(Entries from robot sessions)

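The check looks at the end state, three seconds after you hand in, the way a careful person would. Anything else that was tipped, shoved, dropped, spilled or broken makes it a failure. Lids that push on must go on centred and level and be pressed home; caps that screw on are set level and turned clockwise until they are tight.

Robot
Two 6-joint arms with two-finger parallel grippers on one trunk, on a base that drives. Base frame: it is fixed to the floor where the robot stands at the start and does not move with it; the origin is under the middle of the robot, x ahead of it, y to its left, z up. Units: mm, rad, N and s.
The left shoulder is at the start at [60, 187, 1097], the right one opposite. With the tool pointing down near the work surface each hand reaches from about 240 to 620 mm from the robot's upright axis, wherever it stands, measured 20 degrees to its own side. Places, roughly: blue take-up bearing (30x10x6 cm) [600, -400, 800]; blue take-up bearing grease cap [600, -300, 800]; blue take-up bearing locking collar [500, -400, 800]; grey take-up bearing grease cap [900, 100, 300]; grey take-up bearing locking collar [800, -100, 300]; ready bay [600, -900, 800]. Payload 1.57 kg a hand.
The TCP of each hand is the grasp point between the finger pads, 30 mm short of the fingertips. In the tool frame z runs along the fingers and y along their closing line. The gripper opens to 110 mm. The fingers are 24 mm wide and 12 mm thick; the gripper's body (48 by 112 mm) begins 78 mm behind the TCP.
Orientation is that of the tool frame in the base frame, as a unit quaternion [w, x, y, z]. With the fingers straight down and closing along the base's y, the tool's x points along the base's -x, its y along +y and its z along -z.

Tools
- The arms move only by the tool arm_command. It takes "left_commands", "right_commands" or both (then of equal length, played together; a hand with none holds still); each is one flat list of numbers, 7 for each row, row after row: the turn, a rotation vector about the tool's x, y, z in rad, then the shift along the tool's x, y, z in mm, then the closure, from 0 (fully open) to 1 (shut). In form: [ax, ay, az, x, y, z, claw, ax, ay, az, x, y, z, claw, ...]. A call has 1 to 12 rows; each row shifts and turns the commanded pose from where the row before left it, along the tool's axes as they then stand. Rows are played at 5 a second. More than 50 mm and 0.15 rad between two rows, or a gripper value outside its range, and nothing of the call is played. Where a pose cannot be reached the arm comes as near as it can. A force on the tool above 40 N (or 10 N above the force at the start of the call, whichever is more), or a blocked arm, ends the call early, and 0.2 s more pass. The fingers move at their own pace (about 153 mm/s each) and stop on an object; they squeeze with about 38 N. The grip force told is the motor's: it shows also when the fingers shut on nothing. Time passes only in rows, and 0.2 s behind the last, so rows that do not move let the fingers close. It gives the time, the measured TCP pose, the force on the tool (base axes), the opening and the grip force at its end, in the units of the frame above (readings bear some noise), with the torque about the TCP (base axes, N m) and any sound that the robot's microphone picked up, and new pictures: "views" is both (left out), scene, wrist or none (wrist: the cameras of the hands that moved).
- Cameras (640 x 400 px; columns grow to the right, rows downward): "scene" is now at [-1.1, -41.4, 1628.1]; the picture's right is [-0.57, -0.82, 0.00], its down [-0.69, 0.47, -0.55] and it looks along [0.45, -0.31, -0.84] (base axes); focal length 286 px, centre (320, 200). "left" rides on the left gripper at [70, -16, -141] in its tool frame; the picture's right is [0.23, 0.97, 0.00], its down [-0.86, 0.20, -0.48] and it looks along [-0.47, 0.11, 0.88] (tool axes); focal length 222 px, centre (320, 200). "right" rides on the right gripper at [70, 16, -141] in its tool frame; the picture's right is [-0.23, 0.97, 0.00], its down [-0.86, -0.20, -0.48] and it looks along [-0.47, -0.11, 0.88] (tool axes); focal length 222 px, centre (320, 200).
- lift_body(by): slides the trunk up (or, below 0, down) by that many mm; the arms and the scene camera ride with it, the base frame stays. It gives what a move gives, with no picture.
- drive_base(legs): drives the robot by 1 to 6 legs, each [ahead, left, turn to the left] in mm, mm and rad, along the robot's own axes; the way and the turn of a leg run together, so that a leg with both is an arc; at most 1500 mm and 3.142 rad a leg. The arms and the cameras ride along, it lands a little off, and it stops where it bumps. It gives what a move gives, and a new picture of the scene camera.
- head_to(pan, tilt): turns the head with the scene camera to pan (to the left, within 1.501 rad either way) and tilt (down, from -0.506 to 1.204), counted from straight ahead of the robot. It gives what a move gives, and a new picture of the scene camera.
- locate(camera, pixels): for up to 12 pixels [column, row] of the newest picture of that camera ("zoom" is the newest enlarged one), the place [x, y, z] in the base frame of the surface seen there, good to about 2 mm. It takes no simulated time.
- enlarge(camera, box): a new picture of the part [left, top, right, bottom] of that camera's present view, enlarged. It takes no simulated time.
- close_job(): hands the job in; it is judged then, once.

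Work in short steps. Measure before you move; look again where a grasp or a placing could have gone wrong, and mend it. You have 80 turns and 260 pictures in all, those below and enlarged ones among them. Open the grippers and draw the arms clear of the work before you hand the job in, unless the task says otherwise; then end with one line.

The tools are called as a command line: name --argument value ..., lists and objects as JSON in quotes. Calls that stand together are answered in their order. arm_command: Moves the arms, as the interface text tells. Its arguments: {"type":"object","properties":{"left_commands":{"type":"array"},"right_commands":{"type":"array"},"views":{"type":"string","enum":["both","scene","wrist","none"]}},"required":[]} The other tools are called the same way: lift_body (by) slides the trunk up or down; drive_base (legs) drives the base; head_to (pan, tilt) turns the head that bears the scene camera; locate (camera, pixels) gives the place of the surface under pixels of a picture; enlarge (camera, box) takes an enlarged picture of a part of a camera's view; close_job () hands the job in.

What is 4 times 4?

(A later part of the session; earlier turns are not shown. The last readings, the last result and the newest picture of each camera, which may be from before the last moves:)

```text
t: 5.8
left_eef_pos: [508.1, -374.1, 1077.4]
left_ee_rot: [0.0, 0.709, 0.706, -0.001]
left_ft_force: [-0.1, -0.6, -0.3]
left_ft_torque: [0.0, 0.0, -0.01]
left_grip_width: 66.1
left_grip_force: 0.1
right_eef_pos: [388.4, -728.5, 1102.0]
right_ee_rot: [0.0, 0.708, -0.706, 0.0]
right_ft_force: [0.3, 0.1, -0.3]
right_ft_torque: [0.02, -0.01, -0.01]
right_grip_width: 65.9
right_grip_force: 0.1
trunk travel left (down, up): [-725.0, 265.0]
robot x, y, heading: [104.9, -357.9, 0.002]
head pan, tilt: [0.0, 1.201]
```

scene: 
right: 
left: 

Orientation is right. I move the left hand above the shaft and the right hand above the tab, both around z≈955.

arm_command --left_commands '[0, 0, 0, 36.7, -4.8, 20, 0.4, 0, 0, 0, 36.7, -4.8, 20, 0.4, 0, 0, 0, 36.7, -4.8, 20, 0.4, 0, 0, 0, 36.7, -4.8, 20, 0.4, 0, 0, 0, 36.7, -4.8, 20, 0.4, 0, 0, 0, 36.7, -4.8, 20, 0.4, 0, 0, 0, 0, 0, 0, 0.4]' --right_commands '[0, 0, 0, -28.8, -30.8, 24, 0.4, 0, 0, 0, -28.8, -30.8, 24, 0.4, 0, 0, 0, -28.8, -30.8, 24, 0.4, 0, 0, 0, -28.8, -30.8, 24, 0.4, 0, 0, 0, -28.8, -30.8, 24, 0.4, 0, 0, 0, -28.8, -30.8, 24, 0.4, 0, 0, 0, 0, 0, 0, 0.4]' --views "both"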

* * *

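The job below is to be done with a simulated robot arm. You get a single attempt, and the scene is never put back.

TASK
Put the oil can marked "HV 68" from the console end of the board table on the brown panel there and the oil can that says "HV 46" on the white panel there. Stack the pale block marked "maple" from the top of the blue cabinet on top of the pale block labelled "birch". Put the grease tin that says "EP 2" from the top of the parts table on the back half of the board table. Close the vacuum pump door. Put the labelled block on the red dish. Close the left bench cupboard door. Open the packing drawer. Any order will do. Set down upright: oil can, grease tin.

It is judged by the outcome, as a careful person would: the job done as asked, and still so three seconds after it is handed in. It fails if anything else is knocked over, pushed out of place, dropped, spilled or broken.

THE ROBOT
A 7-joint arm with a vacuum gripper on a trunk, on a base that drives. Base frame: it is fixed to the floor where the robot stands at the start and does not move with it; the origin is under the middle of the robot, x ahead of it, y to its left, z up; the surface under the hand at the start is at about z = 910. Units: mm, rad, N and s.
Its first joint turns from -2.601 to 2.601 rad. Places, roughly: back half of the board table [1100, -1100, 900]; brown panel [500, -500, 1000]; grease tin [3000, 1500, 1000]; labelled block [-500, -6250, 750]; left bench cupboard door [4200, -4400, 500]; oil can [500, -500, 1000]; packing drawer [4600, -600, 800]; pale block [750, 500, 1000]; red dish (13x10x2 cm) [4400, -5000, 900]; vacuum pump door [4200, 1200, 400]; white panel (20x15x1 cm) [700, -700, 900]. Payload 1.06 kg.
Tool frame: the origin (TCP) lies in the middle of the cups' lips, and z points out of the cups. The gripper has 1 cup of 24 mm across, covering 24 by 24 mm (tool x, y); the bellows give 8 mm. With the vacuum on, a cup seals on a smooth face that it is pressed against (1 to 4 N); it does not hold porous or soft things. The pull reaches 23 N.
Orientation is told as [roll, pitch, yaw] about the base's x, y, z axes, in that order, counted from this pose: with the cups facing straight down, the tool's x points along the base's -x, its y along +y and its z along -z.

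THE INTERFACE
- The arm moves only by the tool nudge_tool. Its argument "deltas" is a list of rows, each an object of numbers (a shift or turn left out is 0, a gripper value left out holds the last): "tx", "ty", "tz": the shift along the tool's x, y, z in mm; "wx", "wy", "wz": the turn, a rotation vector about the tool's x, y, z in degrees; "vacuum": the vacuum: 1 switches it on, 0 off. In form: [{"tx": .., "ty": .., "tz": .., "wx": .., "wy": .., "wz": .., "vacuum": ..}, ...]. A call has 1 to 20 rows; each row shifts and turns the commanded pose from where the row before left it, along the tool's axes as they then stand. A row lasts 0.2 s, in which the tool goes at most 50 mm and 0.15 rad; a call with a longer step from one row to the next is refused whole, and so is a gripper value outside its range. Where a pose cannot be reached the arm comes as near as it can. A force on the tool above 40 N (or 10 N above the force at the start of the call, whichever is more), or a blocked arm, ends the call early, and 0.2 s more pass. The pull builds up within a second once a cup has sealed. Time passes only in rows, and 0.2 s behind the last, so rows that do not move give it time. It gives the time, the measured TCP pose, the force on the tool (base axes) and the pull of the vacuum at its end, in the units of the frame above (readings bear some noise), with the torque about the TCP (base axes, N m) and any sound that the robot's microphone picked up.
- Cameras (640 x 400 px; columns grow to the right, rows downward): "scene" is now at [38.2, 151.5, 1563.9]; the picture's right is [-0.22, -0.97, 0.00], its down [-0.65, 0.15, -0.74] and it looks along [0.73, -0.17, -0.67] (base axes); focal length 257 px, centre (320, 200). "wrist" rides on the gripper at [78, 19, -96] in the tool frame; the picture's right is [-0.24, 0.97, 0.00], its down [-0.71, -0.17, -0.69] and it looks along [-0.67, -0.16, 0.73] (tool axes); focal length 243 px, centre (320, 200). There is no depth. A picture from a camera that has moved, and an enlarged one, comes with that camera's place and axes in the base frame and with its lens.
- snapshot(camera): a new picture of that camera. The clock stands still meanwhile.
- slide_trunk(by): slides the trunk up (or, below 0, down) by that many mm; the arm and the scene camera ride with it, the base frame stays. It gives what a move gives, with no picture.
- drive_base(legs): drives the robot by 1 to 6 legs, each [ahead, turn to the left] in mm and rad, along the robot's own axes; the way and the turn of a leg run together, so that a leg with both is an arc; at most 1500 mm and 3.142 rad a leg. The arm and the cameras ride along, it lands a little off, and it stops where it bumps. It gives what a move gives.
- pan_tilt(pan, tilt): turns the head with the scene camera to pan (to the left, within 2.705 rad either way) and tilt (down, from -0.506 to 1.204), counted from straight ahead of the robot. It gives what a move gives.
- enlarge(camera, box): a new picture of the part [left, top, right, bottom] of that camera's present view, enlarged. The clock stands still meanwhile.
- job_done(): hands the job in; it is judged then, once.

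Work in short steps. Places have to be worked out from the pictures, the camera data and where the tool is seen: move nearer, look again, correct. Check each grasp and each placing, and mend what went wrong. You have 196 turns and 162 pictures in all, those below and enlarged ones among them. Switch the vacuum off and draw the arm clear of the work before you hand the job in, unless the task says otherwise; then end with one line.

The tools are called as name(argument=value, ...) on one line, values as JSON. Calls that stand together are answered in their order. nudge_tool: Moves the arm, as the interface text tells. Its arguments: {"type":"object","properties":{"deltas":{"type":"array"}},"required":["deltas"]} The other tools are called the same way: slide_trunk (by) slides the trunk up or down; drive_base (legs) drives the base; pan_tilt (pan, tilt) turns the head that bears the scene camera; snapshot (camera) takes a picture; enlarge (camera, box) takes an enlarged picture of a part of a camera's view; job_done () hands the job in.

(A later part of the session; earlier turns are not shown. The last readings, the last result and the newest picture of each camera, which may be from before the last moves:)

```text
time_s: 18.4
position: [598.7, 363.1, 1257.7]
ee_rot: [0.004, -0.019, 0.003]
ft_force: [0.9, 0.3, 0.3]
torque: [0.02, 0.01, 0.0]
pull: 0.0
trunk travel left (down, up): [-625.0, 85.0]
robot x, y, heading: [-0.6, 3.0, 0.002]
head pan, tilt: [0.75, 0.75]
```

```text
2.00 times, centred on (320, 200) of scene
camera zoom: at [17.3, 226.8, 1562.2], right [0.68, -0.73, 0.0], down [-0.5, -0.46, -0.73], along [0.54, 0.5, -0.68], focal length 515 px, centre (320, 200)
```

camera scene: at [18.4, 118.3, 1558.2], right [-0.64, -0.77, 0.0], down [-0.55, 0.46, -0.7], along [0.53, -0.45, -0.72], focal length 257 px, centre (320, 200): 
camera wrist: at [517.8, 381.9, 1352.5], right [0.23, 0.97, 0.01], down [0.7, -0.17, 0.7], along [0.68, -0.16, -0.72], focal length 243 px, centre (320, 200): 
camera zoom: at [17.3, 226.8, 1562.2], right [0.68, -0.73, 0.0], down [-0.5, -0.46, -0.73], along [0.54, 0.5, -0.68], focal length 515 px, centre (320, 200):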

Task to complete
In the entries above, find each line with the string "would" and copy it.

In response
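The check looks at the end state, three seconds after you hand in, the way a careful person would. Anything else that was tipped, shoved, dropped, spilled or broken makes it a failure. Lids that push on must go on centred and level and be pressed home; caps that screw on are set level and turned clockwise until they are tight.
It is judged by the outcome, as a careful person would: the job done as asked, and still so three seconds after it is handed in. It fails if anything else is knocked over, pushed out of place, dropped, spilled or broken.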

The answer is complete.